Like former-president Trump, Pope Francis is incredibly transparent. Though their similarities might begin and end with this one thing, it is refreshing to witness such clear-sighted leadership. At the same time, it is probably not enjoyable for them to be continuously criticized for it. Pope Francis recently spoke about the criticism he receives—much, if not most, of it from the United States where freedom of speech, from D.C.’s polarized battlefields to Hollywood’s defective moral compass, gets gaslighted by social media’s uncontrollable wildfire.
Father Richard Rohr once wrote: “God and His good news get used, abused, and distorted. He remains word instead of the Word-made-flesh. He is argued instead of loved. He is proven instead of shared. He is religious structure instead of the core structure of our lives.” Most Catholics in America are rooted in faith-based traditions that guide our thinking: human life is sacred at every age and stage; abortion is objectively morally evil; the sacrament of holy matrimony is between one man and one woman; those in civil unions should be protected with legal rights; immigrants seeking a better life ought to be given the opportunity to pursue it as did our forebears; judging and condemning others is antithetical to Christianity; we should live by the golden rule and be in communion with Christ; the Holy Spirit is our constant companion who will help us make wise decisions. Pope Francis is very clear about these things—we try to be also. Unfortunately, many of us who hold faith-based traditional views get criticized too, accused of being insensitive, prejudiced, and even evil, by those who succumb to polarized ideology and/or the dysfunctional moral standards that cloud and iCloud our society from coast to coast. In beauty, truth, and goodness, we can uphold the sanctity of marriage and sanctity of life and, at the same time, show compassion to LGBT+ and individuals contemplating abortion or facing other horrific circumstances.
The Eternal Word Television Network (EWTN) has been one of the Pope’s chief critics.
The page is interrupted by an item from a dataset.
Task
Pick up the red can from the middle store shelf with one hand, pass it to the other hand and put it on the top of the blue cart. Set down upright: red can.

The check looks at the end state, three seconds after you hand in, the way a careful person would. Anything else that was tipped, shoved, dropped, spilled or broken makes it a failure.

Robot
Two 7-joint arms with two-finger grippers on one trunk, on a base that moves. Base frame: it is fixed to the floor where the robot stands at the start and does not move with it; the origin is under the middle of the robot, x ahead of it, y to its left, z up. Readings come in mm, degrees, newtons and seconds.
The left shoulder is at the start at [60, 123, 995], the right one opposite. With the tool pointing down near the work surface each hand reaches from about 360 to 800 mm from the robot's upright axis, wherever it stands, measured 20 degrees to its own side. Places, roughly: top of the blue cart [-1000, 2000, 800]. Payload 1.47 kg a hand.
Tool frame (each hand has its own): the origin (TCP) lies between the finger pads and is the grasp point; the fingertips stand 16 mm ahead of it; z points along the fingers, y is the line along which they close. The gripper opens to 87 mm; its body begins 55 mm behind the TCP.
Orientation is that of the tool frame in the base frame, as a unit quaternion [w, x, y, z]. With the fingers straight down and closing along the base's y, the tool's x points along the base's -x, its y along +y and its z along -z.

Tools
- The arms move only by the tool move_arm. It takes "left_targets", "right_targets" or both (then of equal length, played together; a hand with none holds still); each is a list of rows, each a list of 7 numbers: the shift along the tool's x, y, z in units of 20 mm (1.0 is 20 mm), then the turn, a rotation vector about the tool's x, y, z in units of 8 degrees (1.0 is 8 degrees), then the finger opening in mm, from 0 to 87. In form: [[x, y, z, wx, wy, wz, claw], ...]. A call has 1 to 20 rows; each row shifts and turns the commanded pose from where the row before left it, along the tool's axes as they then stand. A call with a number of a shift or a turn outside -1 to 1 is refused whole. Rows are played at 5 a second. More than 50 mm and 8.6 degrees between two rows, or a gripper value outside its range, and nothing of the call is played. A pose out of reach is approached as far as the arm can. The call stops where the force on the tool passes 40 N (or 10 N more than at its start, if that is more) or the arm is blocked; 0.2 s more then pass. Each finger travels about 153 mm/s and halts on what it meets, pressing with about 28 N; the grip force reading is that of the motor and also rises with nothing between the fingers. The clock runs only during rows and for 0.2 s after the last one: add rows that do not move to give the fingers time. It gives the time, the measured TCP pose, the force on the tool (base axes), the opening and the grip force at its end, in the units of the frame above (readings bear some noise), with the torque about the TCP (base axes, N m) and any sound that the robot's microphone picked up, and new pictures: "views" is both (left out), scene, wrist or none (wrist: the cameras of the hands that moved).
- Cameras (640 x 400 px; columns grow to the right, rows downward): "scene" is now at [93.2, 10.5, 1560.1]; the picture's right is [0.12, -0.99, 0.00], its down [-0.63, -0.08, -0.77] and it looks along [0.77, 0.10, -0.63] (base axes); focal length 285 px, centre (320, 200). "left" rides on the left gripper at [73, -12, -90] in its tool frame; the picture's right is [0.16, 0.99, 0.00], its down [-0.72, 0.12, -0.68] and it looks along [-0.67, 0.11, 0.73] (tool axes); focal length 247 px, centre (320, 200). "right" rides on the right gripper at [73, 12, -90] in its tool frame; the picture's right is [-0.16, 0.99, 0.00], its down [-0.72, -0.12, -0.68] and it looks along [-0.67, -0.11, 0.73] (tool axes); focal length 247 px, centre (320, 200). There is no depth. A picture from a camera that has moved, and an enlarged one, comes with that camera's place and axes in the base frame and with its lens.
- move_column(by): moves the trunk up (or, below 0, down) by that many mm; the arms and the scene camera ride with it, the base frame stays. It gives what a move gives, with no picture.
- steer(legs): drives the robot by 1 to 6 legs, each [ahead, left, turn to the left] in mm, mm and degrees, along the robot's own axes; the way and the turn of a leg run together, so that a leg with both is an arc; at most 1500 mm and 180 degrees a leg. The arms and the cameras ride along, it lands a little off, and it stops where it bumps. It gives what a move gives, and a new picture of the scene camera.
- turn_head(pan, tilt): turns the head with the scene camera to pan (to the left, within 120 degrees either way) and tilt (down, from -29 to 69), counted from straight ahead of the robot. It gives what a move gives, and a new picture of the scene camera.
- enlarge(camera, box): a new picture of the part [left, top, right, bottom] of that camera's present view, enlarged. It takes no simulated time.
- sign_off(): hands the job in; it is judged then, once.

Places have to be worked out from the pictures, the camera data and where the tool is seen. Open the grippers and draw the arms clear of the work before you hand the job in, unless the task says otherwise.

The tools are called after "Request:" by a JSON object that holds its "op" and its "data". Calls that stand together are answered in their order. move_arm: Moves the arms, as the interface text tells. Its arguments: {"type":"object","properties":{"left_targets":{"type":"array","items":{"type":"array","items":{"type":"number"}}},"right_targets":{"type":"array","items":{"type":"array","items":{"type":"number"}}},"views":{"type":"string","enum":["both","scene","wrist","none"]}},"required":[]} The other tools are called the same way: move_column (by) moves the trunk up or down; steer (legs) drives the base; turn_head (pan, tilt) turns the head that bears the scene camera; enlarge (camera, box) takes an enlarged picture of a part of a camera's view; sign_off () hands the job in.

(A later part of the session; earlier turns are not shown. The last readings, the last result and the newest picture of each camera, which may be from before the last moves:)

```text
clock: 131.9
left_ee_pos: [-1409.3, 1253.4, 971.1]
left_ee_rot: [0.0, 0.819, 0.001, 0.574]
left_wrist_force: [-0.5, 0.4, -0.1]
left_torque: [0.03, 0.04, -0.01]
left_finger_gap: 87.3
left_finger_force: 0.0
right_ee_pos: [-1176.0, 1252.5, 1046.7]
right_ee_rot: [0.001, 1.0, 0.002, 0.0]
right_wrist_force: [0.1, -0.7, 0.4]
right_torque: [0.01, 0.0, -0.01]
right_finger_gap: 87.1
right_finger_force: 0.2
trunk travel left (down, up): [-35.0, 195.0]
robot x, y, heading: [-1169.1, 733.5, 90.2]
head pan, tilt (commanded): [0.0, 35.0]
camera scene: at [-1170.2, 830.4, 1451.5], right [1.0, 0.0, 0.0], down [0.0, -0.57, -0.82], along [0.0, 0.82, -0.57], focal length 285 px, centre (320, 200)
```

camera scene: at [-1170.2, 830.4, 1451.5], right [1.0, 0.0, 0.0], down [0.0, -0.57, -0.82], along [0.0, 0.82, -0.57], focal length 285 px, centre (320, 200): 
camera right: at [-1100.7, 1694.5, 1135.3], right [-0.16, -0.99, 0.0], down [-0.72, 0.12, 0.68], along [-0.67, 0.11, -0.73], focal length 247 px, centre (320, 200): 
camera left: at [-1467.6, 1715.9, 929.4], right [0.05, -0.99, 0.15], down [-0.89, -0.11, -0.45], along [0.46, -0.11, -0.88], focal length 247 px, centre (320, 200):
While the network has achieved amazing feats—primarily because its foundress, Mother Angelica, was able to accomplish what other powerful church leaders could not—it often capitulates to condemnatory, polarizing, Pharisaical attitudes that reveal an ugly side of religion, and which Jesus warned us against. Like in other social media agencies, God and His good news get used, abused, argued, and distorted there and Jesus’ message of love, mercy, and compassion gets lost. Father Ron Rolheiser once noted that, “Becoming like Jesus is as much about having a relaxed and joyful heart as it is believing and doing the right thing; it’s as much about proper energy as it is proper truth.” A joyful heart inculcates the energy of the Holy Spirit into the core structure of our lives. Where Christ is that center, we evangelize by our actions more than by stating our belief, conveying our version of God’s truth, or denouncing others.
As the Pope says, it is okay to criticize him because he is a sinner. But it is not okay to work against Christ’s core message of mercy and love. Likewise, it is not okay to condemn because our faith was born of compassion.